SUPPLIED PASSAGE
[BEGIN]

2° spunto ) Poi c’è un secondo segno o simbolo di speranza; un’altra
essenzialità. “Vi ricorderete di me quando spezzerete il pane e berrete
il vino insieme” qui i vangeli canonici introducono dei concetti simbolici,
inseriscono una corrispondenza tra corpo e pane e tra sangue e vino.
La
scelta di utilizzare il cibo come legante della comunità, a mio giudizio è
dettata dalla volontà di dare connotati naturali, semplici ed immediati alla
relazione. I simboli scelti da Gesù poi sono materni: donare il proprio corpo e
il proprio sangue è una condizione corporea materna ( la gravidanza).
L’eucarestia
in questo senso non può negare la femminilità anzi ne è una autentica
espressione. Se manca questo
concetto, se non ci facciamo grembo accogliente che condivide il corpo e il
sangue, se non mettiamo al primo posto la condivisione del cibo, del pane e del
vino (e non già il sacrificio discriminante escludente del femminile) non
garantiamo una cosa essenziale dell’essere comunità.
Come
sperimentare questa condivisione :
-
sconfiggere le barriere ideologiche, dottrinali…. Quelli che definiamo gli
steccati
-
sapersi contaminare non solo con gli
estranei (stranieri) ma anche con i gli estraniati ( i messi fuori)
-
scegliere di esprimersi con il corpo tutto intero: la parola, il tatto, i segni
, il cibo, il canto, la rappresentazione, la manualità,
-
scegliere il contatto con la natura, superare i tabù, ricercare gli spazi
naturali
3°
spunto) Inoltre c’è un altro momento
fondamentale, un terzo segno di speranza ritenuto essenziale nei testi
canonici e che indica una presenza e
traccia un futuro accompagnato dalla memoria: “In verità vi dico ogni
qualvolta, in ogni luogo, verrà predicato l’Evangelo si farà memoria di lei e
di ciò che ha fatto”.
L’unzione
di Betania rappresenta da un lato la dedizione e l’amore totale e dall’altro proprio
per questo il segno tangibile della autorevolezza della donna che unge Gesù.
Allora
per prima cosa è indispensabile legare l’evangelo alla memoria di lei, e secondariamente
essere consapevoli che reciprocamente non vi può essere trasmissione
dell’evangelo se non si fa memoria di lei.
Ovviamente
non si tratta solo della memoria di una autorevolissima donna, della “prima
donna” (tra le non nominate) ma si tratta, come per la cena del pane e del
vino, leggere il simbolico che esprime
la femminilità coinvolgente durante tutta la vita degli uomini e delle donne, dalla nascita fino alla morte.
Nel
suo bellissimo libro “In memoria di lei” Elisabeth Schussler Fiorenza ci dice:
“La teologia cristiana femminista e l’interpretazione biblica delle donne
stanno entrambe riscoprendo che l’evangelo cristiano non può essere proclamato
se non vengono ricordate le discepole e quello che hanno fatto. Stanno
ricuperando la cena di Betania come eredità cristiana delle donne al fine di
correggere simboli e ritualizzazioni di una ultima cena tutta al maschile che è
un tradimento del vero discepolato e ministero cristiani”.

[END]

DATASET CONTENT
[BEGIN]

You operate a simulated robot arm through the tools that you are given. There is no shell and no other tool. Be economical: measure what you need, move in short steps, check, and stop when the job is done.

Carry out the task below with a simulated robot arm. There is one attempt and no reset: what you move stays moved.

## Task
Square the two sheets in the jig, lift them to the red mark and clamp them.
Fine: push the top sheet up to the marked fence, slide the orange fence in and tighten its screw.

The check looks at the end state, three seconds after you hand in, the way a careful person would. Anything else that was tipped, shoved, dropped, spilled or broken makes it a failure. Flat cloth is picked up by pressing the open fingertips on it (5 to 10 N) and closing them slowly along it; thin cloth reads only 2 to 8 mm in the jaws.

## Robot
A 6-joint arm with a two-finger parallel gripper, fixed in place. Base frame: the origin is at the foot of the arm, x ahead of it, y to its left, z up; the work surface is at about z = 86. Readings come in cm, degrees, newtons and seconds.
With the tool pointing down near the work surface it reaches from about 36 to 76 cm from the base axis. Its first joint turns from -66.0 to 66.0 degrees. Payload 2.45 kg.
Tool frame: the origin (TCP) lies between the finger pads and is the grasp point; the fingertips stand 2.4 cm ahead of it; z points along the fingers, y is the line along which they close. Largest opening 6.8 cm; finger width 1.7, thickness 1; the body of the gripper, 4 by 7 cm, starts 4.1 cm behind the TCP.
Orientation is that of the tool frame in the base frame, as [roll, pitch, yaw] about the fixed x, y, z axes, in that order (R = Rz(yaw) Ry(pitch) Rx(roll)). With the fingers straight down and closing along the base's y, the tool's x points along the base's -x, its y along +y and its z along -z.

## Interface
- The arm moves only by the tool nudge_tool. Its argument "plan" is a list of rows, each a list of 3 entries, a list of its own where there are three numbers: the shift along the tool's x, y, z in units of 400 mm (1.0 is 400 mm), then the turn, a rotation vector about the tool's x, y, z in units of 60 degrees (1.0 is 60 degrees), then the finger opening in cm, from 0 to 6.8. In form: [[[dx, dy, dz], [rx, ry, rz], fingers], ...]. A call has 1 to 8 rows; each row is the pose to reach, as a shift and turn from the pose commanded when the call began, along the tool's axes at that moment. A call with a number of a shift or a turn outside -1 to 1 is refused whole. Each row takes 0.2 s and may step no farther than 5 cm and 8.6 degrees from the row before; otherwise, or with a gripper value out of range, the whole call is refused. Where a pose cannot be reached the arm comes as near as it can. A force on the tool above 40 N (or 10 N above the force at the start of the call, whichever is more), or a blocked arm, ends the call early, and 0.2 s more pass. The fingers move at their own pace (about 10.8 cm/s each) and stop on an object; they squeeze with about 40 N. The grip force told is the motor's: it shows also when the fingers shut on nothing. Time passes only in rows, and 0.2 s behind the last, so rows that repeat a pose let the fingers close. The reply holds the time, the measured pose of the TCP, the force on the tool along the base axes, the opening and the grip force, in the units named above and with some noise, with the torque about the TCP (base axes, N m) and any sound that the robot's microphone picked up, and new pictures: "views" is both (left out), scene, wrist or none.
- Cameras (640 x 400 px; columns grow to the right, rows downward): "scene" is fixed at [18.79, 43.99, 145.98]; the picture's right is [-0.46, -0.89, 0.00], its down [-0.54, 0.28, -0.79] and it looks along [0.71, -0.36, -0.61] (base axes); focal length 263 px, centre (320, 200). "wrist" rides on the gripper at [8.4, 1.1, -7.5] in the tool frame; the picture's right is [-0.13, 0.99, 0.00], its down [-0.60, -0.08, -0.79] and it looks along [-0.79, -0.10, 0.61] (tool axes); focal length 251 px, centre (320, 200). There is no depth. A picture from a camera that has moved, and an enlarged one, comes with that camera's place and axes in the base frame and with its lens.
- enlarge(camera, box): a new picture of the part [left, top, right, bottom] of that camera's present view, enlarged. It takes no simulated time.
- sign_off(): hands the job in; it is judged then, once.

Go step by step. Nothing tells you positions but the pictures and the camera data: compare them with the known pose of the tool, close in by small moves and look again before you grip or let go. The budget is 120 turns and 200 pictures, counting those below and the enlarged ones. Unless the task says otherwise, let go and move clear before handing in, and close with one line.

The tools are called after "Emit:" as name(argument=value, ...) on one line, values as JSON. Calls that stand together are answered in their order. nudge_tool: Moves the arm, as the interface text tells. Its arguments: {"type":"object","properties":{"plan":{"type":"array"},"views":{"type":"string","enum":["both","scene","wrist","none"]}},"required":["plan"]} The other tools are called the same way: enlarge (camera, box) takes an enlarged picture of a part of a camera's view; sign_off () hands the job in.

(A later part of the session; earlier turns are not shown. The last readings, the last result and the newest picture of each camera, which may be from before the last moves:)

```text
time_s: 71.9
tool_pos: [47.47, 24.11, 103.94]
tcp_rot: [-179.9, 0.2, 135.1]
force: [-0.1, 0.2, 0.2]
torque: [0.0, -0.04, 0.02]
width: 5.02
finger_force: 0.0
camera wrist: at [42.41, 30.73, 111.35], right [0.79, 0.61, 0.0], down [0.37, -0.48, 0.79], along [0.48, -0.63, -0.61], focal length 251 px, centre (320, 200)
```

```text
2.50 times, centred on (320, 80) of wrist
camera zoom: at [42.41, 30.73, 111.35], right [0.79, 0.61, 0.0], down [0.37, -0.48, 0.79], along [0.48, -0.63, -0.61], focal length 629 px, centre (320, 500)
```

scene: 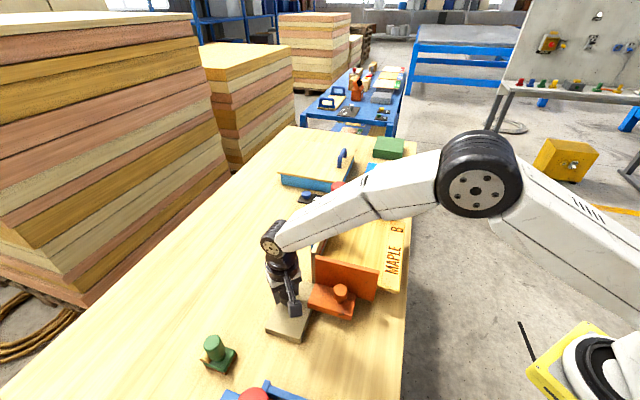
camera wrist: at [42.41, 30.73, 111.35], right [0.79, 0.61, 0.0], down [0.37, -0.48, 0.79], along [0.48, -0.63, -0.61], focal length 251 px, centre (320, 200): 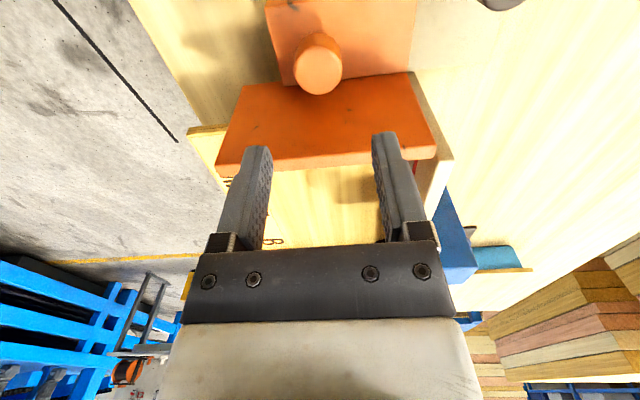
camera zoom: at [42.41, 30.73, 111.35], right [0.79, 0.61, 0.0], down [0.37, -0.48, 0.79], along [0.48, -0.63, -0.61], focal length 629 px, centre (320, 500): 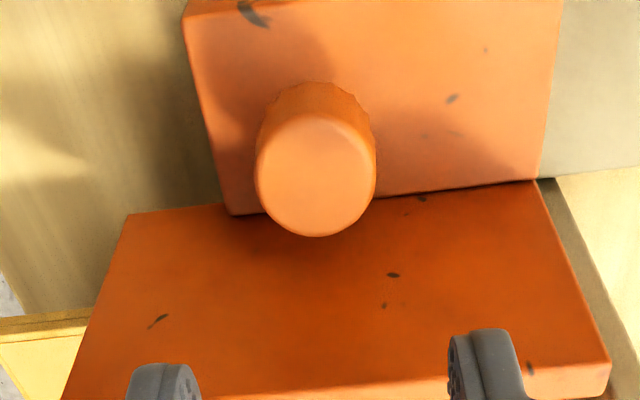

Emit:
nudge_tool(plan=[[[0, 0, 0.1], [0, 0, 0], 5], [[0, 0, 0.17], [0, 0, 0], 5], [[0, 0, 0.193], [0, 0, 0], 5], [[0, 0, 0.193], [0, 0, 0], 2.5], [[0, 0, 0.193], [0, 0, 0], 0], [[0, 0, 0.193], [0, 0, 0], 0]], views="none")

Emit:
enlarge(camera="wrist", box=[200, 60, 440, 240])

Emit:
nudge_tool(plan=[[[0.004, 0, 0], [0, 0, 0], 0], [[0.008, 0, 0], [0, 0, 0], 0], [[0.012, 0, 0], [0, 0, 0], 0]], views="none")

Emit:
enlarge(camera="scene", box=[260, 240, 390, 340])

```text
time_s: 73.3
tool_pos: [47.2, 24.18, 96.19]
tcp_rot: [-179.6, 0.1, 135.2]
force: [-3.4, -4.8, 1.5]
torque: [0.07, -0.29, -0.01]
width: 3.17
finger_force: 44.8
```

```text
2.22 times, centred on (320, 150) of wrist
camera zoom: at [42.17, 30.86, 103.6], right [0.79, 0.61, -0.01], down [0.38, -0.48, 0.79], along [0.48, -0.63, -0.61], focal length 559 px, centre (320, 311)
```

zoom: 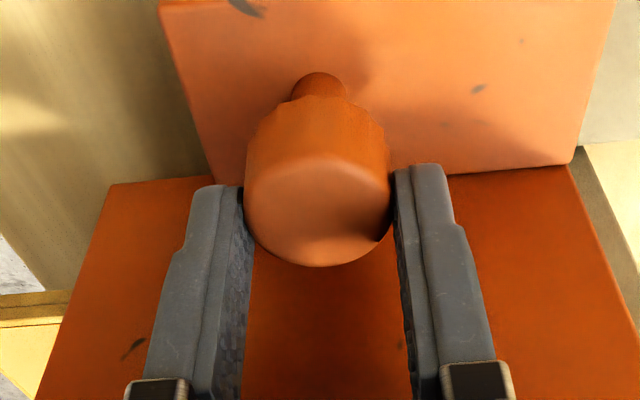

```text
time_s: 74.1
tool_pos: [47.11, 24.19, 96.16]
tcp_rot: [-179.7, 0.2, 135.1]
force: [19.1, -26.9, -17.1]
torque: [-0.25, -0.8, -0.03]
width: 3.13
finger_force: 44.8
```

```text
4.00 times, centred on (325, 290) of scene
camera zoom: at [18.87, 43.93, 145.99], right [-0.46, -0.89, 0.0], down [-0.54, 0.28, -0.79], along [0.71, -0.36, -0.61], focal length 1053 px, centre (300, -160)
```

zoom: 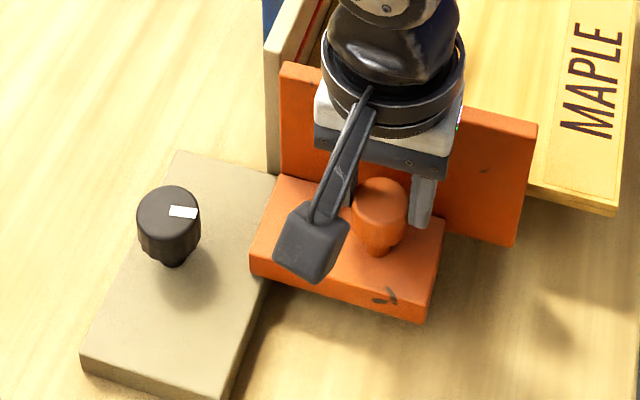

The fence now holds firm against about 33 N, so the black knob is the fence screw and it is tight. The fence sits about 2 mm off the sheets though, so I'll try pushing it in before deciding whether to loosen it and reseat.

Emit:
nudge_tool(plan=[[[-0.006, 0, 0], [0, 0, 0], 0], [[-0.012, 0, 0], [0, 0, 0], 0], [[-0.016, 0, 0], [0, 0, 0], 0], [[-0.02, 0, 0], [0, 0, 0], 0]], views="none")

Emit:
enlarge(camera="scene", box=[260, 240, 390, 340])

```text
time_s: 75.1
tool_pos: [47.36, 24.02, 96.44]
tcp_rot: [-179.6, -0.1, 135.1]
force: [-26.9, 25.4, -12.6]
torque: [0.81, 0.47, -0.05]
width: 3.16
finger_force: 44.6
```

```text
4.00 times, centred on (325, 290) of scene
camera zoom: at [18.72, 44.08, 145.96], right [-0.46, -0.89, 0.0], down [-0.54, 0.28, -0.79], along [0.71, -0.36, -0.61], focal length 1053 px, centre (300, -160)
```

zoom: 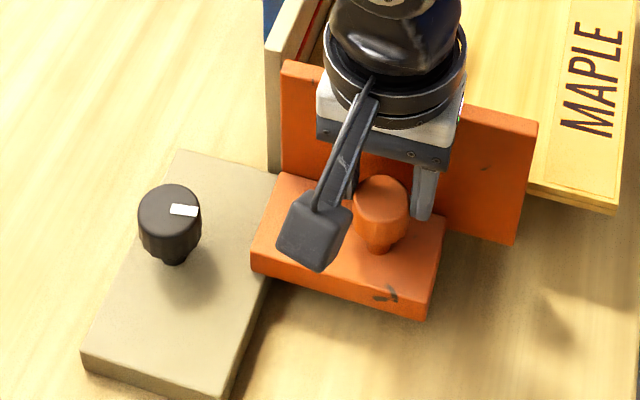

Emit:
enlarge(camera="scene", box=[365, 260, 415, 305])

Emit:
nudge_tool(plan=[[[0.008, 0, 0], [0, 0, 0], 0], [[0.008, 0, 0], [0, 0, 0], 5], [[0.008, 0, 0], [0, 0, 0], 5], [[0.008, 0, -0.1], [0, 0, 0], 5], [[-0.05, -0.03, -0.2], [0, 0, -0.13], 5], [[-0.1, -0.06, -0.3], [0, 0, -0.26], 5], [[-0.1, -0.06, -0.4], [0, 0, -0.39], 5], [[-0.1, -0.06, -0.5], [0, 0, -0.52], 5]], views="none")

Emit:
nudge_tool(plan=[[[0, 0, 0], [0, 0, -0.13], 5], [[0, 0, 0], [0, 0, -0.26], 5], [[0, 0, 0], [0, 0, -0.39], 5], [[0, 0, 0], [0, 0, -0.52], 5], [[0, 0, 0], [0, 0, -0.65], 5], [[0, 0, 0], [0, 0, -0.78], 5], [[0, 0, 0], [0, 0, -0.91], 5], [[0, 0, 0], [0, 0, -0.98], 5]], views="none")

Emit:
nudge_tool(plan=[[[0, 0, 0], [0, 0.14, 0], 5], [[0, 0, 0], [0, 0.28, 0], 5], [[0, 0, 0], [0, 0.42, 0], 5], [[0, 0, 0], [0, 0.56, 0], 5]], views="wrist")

[END]

REQUIREMENTS
1) Repeat exactly the lines from the one containing "- enlarge(camera, box): a" through the one containing "Go step by step.", both included, and nothing else.
2) Continue the supplied passage from where it stops.

THE REPLIES
1)
- enlarge(camera, box): a new picture of the part [left, top, right, bottom] of that camera's present view, enlarged. It takes no simulated time.
- sign_off(): hands the job in; it is judged then, once.

Go step by step. Nothing tells you positions but the pictures and the camera data: compare them with the known pose of the tool, close in by small moves and look again before you grip or let go. The budget is 120 turns and 200 pictures, counting those below and the enlarged ones. Unless the task says otherwise, let go and move clear before handing in, and close with one line.

2)
4°
spunto) Infine uno degli ultimi
messaggi di Gesù che per noi costituisce un ulteriore segno, una testimonianza ma
anche una promessa è il detto : “Io vi dico che non berrò più di
questo vino fino al quel giorno in cui ne berrò di nuovo insieme a voi nella
casa del Padre”. Questo messaggio , altra essenzialità, è quello che
ci accompagna nella nostra vita perché
ci da la speranza, la forza di continuare…. In ogni modo è una prospettiva:
dall’assenza alla presenza.
La
chiesa cattolica, per capirci quella rappresentata da gerarchie ecclesiastiche,
è oggi di fronte ad un futuro dove questa prospettiva è appannata: c’è la
possibilità, da leggersi come segno dei tempi positivo, che essa si auto-escluda
dalla gran parte del popolo di Dio in cammino, che donne e uomini credenti che
si identificano nel messaggio evangelico essenziale di cui abbiamo citato, non
si riconoscano nelle scelta delle gerarchie e abbandonino la struttura per
ritrovare un modo, modalità di aggregazione di testimonianza nelle
comunità fuori dalle logiche del potere
dominante.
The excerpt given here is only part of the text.